A new English translation of Heidegger’s best book, Sein und Zeit has been eagerly anticipated ever since the appearance of the Macquarrie/Robinson translation in 1962.1 For anyone with an ear for German would find that, in turning Heidegger’s visceral prose into wooden terminology, this first pathbreaking and very scholarly translation failed completely to render the startling and wholly untraditional diction of this work, a diction that rocked a staid and stifling academia and that in lectures preceding the book’s publication had therefore attracted students in droves, among them Leo Strauss, Hanna Arendt, Hans-Georg Gadamer, Karl Löwith, Herbert Marcuse, and Hans Jonas. At long last, a new translation, Joan Stambaugh’s, is here, but, unfortunately, it is no better in this crucial regard, and it is not as scholarly either. (Macquarrie/Robinson do provide many detailed and useful accounts of their choices of translation.) Indeed, the new translation often seems to be a mere revision of the old and falls into much of the old translation’s terminological uprooting of Heidegger’s sometimes thick but always earthy language. Here are three examples.

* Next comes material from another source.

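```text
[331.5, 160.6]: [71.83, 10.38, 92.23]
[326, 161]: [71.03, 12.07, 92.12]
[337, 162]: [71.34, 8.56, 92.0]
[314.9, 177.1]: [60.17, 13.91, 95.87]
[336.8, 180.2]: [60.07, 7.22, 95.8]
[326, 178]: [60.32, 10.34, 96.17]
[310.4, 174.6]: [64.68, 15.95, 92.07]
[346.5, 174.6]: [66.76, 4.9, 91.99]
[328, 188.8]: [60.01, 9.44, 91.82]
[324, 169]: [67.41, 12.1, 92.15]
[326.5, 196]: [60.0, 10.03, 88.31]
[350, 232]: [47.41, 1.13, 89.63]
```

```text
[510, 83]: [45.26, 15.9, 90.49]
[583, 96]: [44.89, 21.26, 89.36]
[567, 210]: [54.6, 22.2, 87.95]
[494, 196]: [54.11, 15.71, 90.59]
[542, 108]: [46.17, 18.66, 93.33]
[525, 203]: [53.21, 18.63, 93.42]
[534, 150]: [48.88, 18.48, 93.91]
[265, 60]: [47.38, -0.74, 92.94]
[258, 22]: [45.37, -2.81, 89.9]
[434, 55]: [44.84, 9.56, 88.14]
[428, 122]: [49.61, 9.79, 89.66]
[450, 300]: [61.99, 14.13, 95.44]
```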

In S we find this rendering of Heidegger’s preliminary account of the phenomenological method he will apply in “laying out” our “factual” human existence “there” “in the world” of our cooperative taking care of life’s tasks:

This “a priori” of the interpretation of Da-sein is not a structure which is pieced together, but rather a structure which is primordially and constantly whole. It grants various perspectives on the factors which constitute it. These factors are to be kept constantly in view, bearing in mind the preceding whole of this structure.

(S 37)

In M/R this same passage is translated, somewhat more readably and accurately, as:

In the interpretation of Dasein, this structure is something ‘a priori’; it is not pieced together, but is primordially and constantly a whole. If affords us, however, various ways of looking at the items which are constitutive for it. The whole of this structure always comes first; but if we keep this constantly in view, these items, as phenomena, will be made to stand out.

(M/R 65) [End Page 148]

We note, first, how many of the M/R translations are taken over by S: “not a structure . . . pieced together,” which mistranslates “keine zusammengestückte Bestimmtheit” (SZ 41) or “not a determination arrived at bit by bit,” and “[structure] . . . primordial(ly) and constant(ly) (a) whole” for “eine ursprünglich und ständig ganze Struktur,” in which the English “primordial” turns the rather ordinary “ursprünglich” or “originally” into a technical term. Indeed, this phrase might best be rendered in more usual English along the lines of “This structure, assumed a priori. . . is originally, and continues to be, a whole.” For the point, lost in S but preserved in M/R with their “however,” is precisely that even though Dasein has been determined ahead of time to have the basic structure of a whole, we can still elucidate different sides of it phenomenologically by “throwing them into relief” (compare Heideger’s “phänomenal abzuheben”). In S, Heidegger’s pivotal “phänomenal” is lost altogether.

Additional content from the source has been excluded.